Sally Heller Ab-Scrap

January 22, 2010 – February 27, 2010 Project Space Gallery
Sally Heller explores, and exposes, the glut of a consumer-oriented society by building an abstract landscape installation using scraps and other found materials including netting, plastic flowers, cardboard, coat hangers and blanket scraps-cultural remnants of our everyday lives.A curtain made of chain surrounds parts of the landscape, broken up into swags, creating large negative spaces.The negative spaces are covered with tulle and opaque material, functioning as a device that lures the viewer to peek inside through its few openings which will break to form a single entrance.A video of a swamp scene, projected onto the landscape introduces the viewer to the relationship between real nature and its artificial counterpart

Artist Statement

“I have always been fascinated with the potential of mass-marketed products when viewed outside of their intended context. I am interested in what our culture discards and what can be made from this detritus.

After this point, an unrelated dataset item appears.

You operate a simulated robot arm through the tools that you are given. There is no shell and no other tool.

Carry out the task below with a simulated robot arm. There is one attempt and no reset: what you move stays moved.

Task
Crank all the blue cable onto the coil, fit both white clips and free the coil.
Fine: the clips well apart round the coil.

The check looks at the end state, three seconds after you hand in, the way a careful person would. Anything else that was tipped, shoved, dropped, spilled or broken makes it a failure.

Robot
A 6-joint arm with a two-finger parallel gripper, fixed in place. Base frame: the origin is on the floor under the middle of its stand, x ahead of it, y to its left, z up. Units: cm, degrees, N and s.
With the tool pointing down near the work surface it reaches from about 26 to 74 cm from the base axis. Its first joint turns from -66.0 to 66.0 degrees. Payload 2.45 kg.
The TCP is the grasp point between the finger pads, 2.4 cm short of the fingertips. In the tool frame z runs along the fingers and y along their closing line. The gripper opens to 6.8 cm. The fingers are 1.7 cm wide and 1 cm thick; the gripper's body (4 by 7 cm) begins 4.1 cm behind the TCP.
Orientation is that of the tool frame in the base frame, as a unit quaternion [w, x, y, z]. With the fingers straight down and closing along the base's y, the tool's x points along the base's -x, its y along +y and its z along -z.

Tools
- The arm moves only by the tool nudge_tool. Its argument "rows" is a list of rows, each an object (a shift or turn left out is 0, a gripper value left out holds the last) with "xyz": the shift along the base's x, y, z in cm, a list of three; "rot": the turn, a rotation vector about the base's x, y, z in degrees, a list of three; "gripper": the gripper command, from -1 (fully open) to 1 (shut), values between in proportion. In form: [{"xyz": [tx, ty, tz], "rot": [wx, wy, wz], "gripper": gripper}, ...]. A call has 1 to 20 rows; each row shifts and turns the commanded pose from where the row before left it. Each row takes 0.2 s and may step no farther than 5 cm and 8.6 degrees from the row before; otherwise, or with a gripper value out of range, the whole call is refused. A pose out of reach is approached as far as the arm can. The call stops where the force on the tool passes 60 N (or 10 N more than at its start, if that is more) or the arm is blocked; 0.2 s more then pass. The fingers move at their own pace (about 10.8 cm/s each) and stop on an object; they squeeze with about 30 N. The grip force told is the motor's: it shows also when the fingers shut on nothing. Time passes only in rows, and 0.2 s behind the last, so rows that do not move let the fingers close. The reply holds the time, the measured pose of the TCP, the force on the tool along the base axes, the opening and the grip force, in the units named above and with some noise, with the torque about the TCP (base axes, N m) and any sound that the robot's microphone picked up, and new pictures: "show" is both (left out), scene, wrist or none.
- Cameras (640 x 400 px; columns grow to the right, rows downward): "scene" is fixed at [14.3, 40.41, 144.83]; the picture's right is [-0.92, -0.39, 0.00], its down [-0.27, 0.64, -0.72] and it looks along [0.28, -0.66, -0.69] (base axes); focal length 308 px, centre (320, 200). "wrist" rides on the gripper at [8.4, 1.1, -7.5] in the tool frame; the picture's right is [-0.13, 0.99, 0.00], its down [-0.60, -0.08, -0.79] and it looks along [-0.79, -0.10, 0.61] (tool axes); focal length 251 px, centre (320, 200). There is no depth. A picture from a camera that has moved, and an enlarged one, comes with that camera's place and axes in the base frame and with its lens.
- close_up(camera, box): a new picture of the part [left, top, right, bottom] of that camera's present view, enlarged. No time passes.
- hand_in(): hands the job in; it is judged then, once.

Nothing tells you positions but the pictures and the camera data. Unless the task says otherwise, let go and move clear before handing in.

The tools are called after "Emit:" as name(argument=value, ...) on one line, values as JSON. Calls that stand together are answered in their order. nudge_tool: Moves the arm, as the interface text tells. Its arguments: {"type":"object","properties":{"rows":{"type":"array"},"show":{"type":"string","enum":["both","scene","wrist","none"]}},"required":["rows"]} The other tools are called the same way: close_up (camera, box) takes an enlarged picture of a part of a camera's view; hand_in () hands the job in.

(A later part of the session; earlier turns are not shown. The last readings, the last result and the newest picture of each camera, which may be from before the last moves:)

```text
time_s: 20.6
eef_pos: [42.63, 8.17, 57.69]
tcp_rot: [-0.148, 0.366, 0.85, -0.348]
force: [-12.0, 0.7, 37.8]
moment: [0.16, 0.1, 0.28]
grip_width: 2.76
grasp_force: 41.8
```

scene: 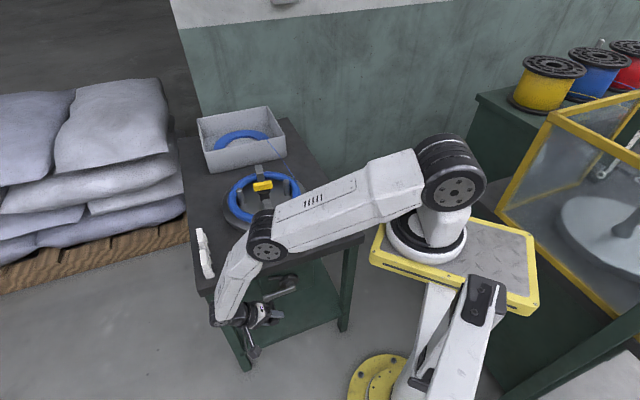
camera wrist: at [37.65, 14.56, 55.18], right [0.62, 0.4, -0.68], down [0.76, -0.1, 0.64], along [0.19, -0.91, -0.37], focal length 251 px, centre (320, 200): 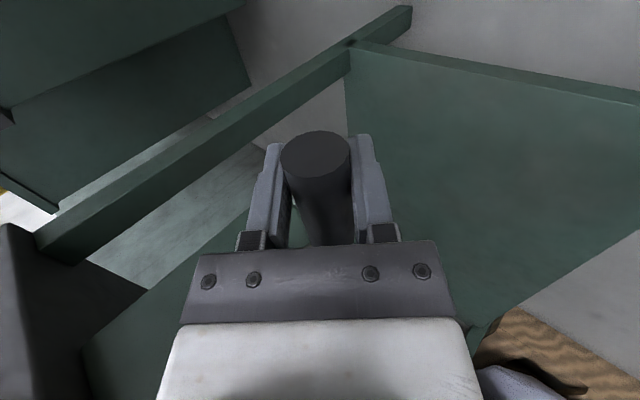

My installations resemble deconstructed nature or unraveling gardens. Trees, walls, weeds, and vines are built out of low-end consumer goods such as wire, pipe cleaners, monofilament, and fingernails—objects that appear weightless and ephemeral. Applied to this minutiae is labor-intensive handiwork. Twisting, threading, and knotting elevates the materials to a status of importance and transforms these quotidian objects into something sensory and memorable.

I often use images that have a visual correlation to the materials. Some of the images found repeatedly in my work are pin-up girls, words, videos, alphabet letters, houses, and birds. My work is influenced by mass-produced culture—what is marketed globally and cheaply, what is made in third-world countries and how we have come to be blinded by the social inadequacies in the wake of convenience and material gluttony.

Uplifting in my installations is the ethereal quality of the structures and their tendency to appear barely visible. Web-like shapes are used as connectors between elements creating irregular and circular negative spaces. Likened to multiplying molecular cells, these spaces define and frame numerous perspectives of the work. Curtain made of planes of mesh expands into the ‘nature setting’ until one morphs into the other; spatial ambiguity created by transparent fabric clouds the boundary between floor and wall.

Color and wit are important parts of my work; in the process of laboring over the various intricacies of these scraps of material, one can’t help but find humor in the elevation of such ephemera. My process in juxtaposing these elements is one of discovery, where control is replaced by the unexpected.”